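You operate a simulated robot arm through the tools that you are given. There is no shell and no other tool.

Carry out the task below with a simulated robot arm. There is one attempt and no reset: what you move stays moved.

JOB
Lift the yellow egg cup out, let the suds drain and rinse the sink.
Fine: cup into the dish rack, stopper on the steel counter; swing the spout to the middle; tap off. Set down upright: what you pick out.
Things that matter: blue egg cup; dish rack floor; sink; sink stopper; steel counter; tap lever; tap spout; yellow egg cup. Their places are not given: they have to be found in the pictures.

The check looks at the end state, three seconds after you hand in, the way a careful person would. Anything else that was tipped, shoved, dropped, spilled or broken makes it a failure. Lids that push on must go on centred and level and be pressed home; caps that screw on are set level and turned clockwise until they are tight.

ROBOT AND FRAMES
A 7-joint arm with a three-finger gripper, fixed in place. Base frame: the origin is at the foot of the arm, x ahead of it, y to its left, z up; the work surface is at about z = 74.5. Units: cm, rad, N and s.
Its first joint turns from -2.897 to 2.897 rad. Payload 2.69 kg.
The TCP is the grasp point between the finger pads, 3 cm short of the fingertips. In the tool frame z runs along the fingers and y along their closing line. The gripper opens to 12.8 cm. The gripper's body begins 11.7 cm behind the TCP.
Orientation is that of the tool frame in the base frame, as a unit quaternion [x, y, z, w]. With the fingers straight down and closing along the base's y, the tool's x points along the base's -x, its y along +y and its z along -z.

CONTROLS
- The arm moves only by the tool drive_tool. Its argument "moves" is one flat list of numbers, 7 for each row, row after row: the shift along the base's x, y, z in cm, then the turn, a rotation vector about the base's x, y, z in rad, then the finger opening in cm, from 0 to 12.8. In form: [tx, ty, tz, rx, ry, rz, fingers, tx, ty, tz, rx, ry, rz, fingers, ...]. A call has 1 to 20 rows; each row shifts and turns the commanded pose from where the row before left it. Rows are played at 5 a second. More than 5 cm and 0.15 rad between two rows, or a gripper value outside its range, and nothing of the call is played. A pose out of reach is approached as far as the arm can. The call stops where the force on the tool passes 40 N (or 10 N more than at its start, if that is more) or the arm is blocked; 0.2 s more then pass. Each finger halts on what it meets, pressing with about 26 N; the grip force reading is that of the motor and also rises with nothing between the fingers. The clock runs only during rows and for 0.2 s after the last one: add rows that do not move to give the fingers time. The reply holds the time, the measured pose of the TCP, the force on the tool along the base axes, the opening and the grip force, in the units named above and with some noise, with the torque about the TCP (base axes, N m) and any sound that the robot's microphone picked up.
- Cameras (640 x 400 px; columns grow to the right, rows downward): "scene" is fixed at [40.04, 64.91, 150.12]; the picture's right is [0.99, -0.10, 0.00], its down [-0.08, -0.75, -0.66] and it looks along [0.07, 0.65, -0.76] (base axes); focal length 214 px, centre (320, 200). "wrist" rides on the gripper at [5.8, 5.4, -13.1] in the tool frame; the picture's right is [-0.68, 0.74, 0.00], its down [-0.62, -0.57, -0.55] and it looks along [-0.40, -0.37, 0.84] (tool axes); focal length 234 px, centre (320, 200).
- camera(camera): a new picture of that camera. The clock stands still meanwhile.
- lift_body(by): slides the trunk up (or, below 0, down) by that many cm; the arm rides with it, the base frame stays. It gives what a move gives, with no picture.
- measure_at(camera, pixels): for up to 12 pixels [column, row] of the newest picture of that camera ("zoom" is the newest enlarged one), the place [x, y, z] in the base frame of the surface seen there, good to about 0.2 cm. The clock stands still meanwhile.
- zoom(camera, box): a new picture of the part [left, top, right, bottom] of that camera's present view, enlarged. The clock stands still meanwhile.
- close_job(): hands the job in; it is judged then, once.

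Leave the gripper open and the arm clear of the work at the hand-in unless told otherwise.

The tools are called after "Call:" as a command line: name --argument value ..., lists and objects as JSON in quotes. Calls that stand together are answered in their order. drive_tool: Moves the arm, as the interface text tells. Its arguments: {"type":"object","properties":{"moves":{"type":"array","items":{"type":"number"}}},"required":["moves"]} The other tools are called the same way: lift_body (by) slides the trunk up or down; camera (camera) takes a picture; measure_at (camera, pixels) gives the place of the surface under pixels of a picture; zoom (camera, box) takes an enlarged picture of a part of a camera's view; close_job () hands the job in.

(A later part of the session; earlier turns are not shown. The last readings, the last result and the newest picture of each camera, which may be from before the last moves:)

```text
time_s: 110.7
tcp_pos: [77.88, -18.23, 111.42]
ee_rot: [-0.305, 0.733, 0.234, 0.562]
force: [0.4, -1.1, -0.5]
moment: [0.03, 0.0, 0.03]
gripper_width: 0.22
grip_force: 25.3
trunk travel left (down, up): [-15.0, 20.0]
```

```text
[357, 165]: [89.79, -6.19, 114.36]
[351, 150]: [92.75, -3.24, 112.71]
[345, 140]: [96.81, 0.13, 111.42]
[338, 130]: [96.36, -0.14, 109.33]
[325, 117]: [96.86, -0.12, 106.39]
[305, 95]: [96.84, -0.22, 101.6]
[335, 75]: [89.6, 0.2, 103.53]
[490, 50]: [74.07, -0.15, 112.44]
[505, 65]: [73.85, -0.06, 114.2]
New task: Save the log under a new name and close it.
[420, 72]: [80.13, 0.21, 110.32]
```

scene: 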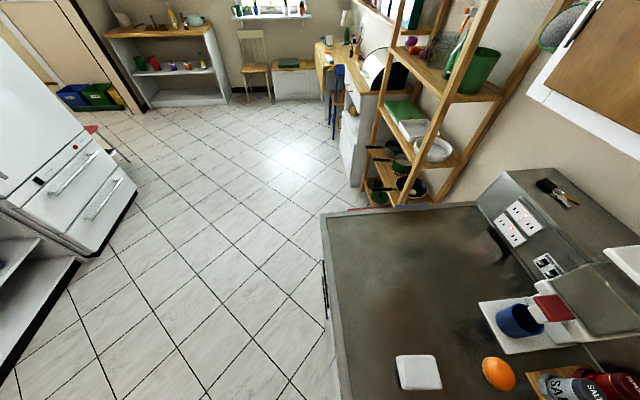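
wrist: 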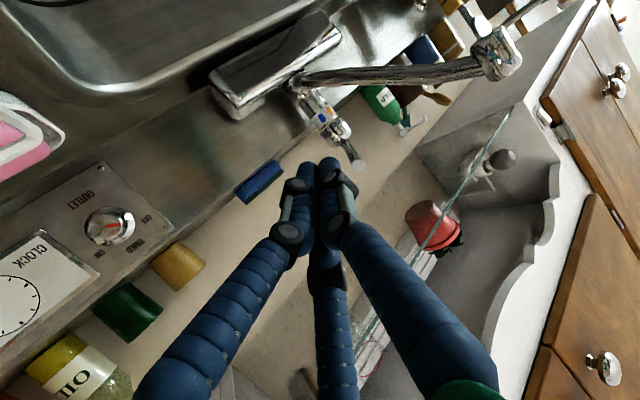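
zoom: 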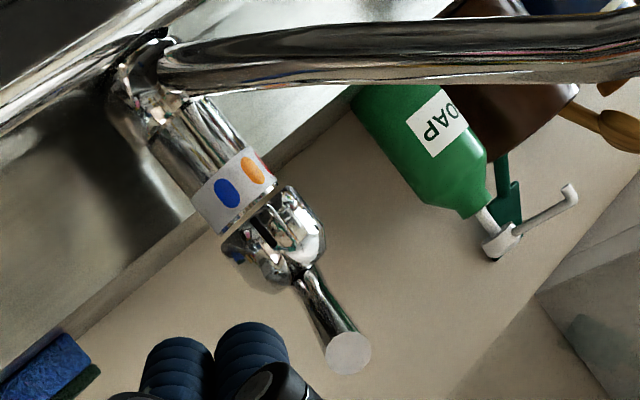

------------------------------------

_Set problem:_
Copy the material shown above in full and exactly. Skip the pictures.

_Problem solution:_
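You operate a simulated robot arm through the tools that you are given. There is no shell and no other tool.

Carry out the task below with a simulated robot arm. There is one attempt and no reset: what you move stays moved.

JOB
Lift the yellow egg cup out, let the suds drain and rinse the sink.
Fine: cup into the dish rack, stopper on the steel counter; swing the spout to the middle; tap off. Set down upright: what you pick out.
Things that matter: blue egg cup; dish rack floor; sink; sink stopper; steel counter; tap lever; tap spout; yellow egg cup. Their places are not given: they have to be found in the pictures.

The check looks at the end state, three seconds after you hand in, the way a careful person would. Anything else that was tipped, shoved, dropped, spilled or broken makes it a failure. Lids that push on must go on centred and level and be pressed home; caps that screw on are set level and turned clockwise until they are tight.

ROBOT AND FRAMES
A 7-joint arm with a three-finger gripper, fixed in place. Base frame: the origin is at the foot of the arm, x ahead of it, y to its left, z up; the work surface is at about z = 74.5. Units: cm, rad, N and s.
Its first joint turns from -2.897 to 2.897 rad. Payload 2.69 kg.
The TCP is the grasp point between the finger pads, 3 cm short of the fingertips. In the tool frame z runs along the fingers and y along their closing line. The gripper opens to 12.8 cm. The gripper's body begins 11.7 cm behind the TCP.
Orientation is that of the tool frame in the base frame, as a unit quaternion [x, y, z, w]. With the fingers straight down and closing along the base's y, the tool's x points along the base's -x, its y along +y and its z along -z.

CONTROLS
- The arm moves only by the tool drive_tool. Its argument "moves" is one flat list of numbers, 7 for each row, row after row: the shift along the base's x, y, z in cm, then the turn, a rotation vector about the base's x, y, z in rad, then the finger opening in cm, from 0 to 12.8. In form: [tx, ty, tz, rx, ry, rz, fingers, tx, ty, tz, rx, ry, rz, fingers, ...]. A call has 1 to 20 rows; each row shifts and turns the commanded pose from where the row before left it. Rows are played at 5 a second. More than 5 cm and 0.15 rad between two rows, or a gripper value outside its range, and nothing of the call is played. A pose out of reach is approached as far as the arm can. The call stops where the force on the tool passes 40 N (or 10 N more than at its start, if that is more) or the arm is blocked; 0.2 s more then pass. Each finger halts on what it meets, pressing with about 26 N; the grip force reading is that of the motor and also rises with nothing between the fingers. The clock runs only during rows and for 0.2 s after the last one: add rows that do not move to give the fingers time. The reply holds the time, the measured pose of the TCP, the force on the tool along the base axes, the opening and the grip force, in the units named above and with some noise, with the torque about the TCP (base axes, N m) and any sound that the robot's microphone picked up.
- Cameras (640 x 400 px; columns grow to the right, rows downward): "scene" is fixed at [40.04, 64.91, 150.12]; the picture's right is [0.99, -0.10, 0.00], its down [-0.08, -0.75, -0.66] and it looks along [0.07, 0.65, -0.76] (base axes); focal length 214 px, centre (320, 200). "wrist" rides on the gripper at [5.8, 5.4, -13.1] in the tool frame; the picture's right is [-0.68, 0.74, 0.00], its down [-0.62, -0.57, -0.55] and it looks along [-0.40, -0.37, 0.84] (tool axes); focal length 234 px, centre (320, 200).
- camera(camera): a new picture of that camera. The clock stands still meanwhile.
- lift_body(by): slides the trunk up (or, below 0, down) by that many cm; the arm rides with it, the base frame stays. It gives what a move gives, with no picture.
- measure_at(camera, pixels): for up to 12 pixels [column, row] of the newest picture of that camera ("zoom" is the newest enlarged one), the place [x, y, z] in the base frame of the surface seen there, good to about 0.2 cm. The clock stands still meanwhile.
- zoom(camera, box): a new picture of the part [left, top, right, bottom] of that camera's present view, enlarged. The clock stands still meanwhile.
- close_job(): hands the job in; it is judged then, once.

Leave the gripper open and the arm clear of the work at the hand-in unless told otherwise.

The tools are called after "Call:" as a command line: name --argument value ..., lists and objects as JSON in quotes. Calls that stand together are answered in their order. drive_tool: Moves the arm, as the interface text tells. Its arguments: {"type":"object","properties":{"moves":{"type":"array","items":{"type":"number"}}},"required":["moves"]} The other tools are called the same way: lift_body (by) slides the trunk up or down; camera (camera) takes a picture; measure_at (camera, pixels) gives the place of the surface under pixels of a picture; zoom (camera, box) takes an enlarged picture of a part of a camera's view; close_job () hands the job in.

(A later part of the session; earlier turns are not shown. The last readings, the last result and the newest picture of each camera, which may be from before the last moves:)

```text
time_s: 110.7
tcp_pos: [77.88, -18.23, 111.42]
ee_rot: [-0.305, 0.733, 0.234, 0.562]
force: [0.4, -1.1, -0.5]
moment: [0.03, 0.0, 0.03]
gripper_width: 0.22
grip_force: 25.3
trunk travel left (down, up): [-15.0, 20.0]
```

```text
[357, 165]: [89.79, -6.19, 114.36]
[351, 150]: [92.75, -3.24, 112.71]
[345, 140]: [96.81, 0.13, 111.42]
[338, 130]: [96.36, -0.14, 109.33]
[325, 117]: [96.86, -0.12, 106.39]
[305, 95]: [96.84, -0.22, 101.6]
[335, 75]: [89.6, 0.2, 103.53]
[490, 50]: [74.07, -0.15, 112.44]
[505, 65]: [73.85, -0.06, 114.2]
New task: Save the log under a new name and close it.
[420, 72]: [80.13, 0.21, 110.32]
```

scene: 
wrist: 
zoom: 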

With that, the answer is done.